In contrast with two previous “listening sessions” on school rezoning, which drew dozens and reflected sharp if concentrated opposition to the proposal at the time, the session the Flagler school district held at Indian Trails Middle School’s cafeteria Wednesday evening drew at most five people, not counting double that number in district staffers, including Superintendent Cathy Mittelstadt.
Gone were the howls of opposition. Gone were the claims of social engineering. Gone were the accusations of stressing out students and parents. And gone, but not entirely, was the coded language of racism that, translated into plain English, took its genesis from the not-too distance days of segregation: Don’t mix our white kids with too many Black kids more than you have to. The protesters were especially angry at a proposal that would have shifted many students from Old Kings Elementary, currently the district’s whitest school by far (79 percent), to Buddy Taylor Middle School instead of to Indian Trails Middle School, and on to Palm Coast High School instead of Matanzas High School.
The first rezoning proposal last month had drawn 176 online comments through the district’s Let’s Talk app. As of this morning, the revised proposal had drawn just one.
The difference in turnout Wednesday: the district has drastically scaled back its rezoning proposal for the 2022-23 school year from one that affected all nine schools to one that affects only the two middle schools and the two high schools. Even in that regard, only some students currently zoned for Buddy Taylor Middle School and Flagler Palm Coast High School will be affected. They’ll be shifted to the other two schools. And all those affected students are either in Palm Coast’s R-Section or in Espanola, west of Palm Coast. (See the maps below.)
“We’re proposing a pause in rezoning for the elementary schools for the 2022-2023 school year,” Patty Bott, the district’s point person on rezoning, told what there was of an audience Wednesday. “We’ll come back to the board next year after collecting and reviewing additional enrollment data to discuss how to resolve the capacity challenges at the elementary school level. We will want to align the elementary zones to any proposed new middle school.”

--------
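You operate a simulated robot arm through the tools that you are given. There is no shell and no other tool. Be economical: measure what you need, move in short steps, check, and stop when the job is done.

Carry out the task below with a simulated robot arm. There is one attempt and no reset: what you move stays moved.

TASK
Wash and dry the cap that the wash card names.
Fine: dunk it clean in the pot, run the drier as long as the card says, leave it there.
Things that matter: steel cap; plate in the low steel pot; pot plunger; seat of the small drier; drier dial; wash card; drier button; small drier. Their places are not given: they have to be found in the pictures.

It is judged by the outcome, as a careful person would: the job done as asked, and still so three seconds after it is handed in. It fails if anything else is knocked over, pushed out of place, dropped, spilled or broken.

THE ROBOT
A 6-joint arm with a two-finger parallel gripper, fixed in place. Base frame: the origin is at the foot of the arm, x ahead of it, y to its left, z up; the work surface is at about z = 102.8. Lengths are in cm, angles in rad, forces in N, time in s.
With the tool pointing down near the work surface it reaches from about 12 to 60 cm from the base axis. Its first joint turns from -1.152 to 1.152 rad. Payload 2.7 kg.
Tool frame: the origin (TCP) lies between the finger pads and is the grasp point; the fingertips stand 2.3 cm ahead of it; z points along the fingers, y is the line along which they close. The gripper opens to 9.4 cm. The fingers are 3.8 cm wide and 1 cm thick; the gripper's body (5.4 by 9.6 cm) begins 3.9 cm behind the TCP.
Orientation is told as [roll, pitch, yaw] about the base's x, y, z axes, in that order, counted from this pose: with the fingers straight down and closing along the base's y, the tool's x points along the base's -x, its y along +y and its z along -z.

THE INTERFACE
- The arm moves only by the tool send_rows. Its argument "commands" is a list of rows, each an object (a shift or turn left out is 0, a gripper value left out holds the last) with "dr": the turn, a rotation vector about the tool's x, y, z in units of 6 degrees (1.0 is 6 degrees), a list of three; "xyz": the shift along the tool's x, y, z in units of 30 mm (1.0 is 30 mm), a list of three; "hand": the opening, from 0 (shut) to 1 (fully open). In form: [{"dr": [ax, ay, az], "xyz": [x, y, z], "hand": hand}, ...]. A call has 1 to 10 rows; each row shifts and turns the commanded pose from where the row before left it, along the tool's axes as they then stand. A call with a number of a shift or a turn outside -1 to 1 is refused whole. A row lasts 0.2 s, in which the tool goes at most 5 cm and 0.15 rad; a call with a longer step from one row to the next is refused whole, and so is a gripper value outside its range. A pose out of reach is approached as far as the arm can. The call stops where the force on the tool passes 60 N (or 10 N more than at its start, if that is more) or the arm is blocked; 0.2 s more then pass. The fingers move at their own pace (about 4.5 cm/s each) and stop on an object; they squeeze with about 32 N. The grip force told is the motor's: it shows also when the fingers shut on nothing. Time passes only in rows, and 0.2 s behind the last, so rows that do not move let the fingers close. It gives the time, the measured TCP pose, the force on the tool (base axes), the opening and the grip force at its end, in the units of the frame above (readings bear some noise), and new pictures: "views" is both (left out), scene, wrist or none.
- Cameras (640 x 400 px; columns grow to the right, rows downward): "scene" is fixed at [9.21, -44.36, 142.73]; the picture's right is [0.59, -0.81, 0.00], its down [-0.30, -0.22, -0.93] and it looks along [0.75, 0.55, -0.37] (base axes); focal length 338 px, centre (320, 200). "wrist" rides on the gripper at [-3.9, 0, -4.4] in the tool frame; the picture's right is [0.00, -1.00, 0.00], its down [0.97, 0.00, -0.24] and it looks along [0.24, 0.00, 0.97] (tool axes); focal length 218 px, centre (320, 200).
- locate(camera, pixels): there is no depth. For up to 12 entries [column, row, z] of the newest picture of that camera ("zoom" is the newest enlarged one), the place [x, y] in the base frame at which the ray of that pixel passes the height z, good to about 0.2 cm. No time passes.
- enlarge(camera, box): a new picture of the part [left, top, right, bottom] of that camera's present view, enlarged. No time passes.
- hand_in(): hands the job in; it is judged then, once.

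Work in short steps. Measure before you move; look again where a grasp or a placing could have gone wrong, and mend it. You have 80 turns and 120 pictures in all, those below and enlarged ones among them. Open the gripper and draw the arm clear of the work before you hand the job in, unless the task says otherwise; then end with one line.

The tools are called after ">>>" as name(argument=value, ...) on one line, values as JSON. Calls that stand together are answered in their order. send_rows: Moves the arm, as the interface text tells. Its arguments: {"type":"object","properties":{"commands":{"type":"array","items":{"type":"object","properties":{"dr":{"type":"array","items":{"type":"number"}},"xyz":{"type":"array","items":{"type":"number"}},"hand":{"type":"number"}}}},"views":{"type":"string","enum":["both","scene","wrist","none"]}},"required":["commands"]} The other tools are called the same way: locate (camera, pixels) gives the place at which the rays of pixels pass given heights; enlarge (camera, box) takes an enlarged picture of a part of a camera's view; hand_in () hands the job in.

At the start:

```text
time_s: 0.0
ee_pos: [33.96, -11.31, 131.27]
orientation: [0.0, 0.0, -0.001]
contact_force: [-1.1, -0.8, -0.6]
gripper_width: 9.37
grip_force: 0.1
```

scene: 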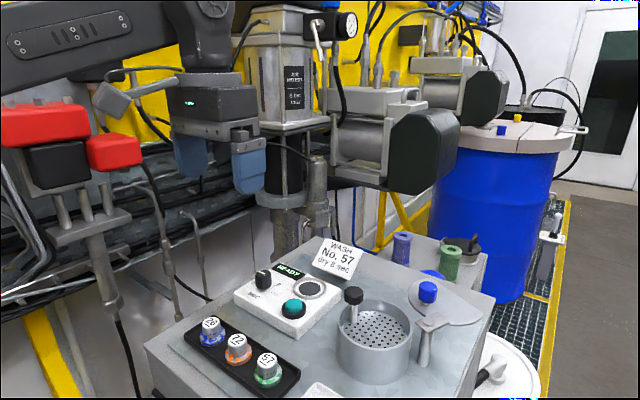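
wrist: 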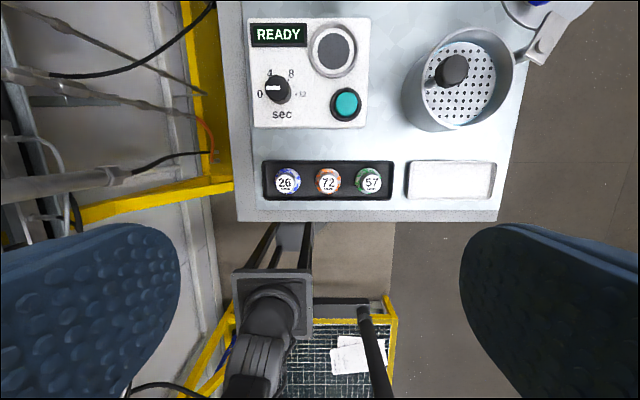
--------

The district is shifting all sixth graders to its two middle schools next year. It’s part of the district’s strategy to fill our more seats where they’re available. Indian Trails is at 84 percent capacity, so it has some room for extra students. Matanzas High School is at 80 percent. Flagler Palm Coast High, on the other hand, is at 110 percent, and Buddy Taylor–that much-maligned school, in public perceptions–is at 112 percent.
There are currently 379 students in the R-Section and Espanola who would be going into the 6th, 7th and 8th grades next year, of whom 112 are currently at Buddy Taylor Middle School. The others will be incoming sixth and seventh graders. That’s the number of students who will be rezoned at those levels. In the higher grades, there are 580 students who will be going to 9th, 10th, 11th and 12th grades next year. Of them, 135 are incoming 9th graders. So the total students affected from what would have been continued attendance at FPC is 410 students.
That will bring capacity at both Indian Trails and Matanzas just past the 100 percent mark. The district’s long-range plan this decade is to build a new middle school and a new high school.
“The next steps are about school choice and grandfathering policies,” Bott said, referring to the sort of policies that would enable parents to remain with their present school for a variety of reasons, such as not wanting to split siblings, or finishing out a program within specific academic plans. “Those policies that have not been decided on yet.” Those policies will be outlined at the October 19 school board information workshop.
Just two parents spoke. One, a resident of the R Section, has a child at FPC and a child at Buddy Taylor. Both would be rezoned. She is opposed. Her high school child is on the spectrum and will be a junior next year. Moving him, she said, “would be devastating for him.” Nor would she want her Buddy Taylor child eventually attending a different high school than her older child. Her final words summed it up: “Yeah, i don’t want to rezone. That’s where I’m at.”
Another parent described his family as new arrivals in the county. Based on his research, he said the perception was that Matanzas and Indian Trails were the more “academic” schools, while FPC and Buddy Taylor the more “athletic” schools. He was concerned that his high-performing child would end up in an “athletic” school. He used his language carefully, but then veered toward more treacherous coded language: “My concern is, and from what I’ve heard about Espanola, it’s not as–the academics may not be there, from what I was told, if that makes sense. And I’m concerned that by bringing people from a different area–” He then stopped himself, and said: “That’s coming off really….” He didn’t finish his thought, but it was clear. (Espanola has a higher proportion of Black students.) He rephrased: “I don’t want the academics to get affected by bringing kids in that may not be here for academics, or they’d rather be in athletics, is what I’m trying to say.”
The session lasted just 25 minutes. Mittlestadt sat through it. It drew no school board members, as previous sessions had, likely because the board members know the current proposal will sail through. The district is holding another listening session this evening at Buddy Taylor Middle School–a short distance from the R Section. Assistant Superintendent Paul Peacock, one of the presenters of the plan, again cautioned that all proposals remain fluid. The board is not scheduled to vote on rezoning until December.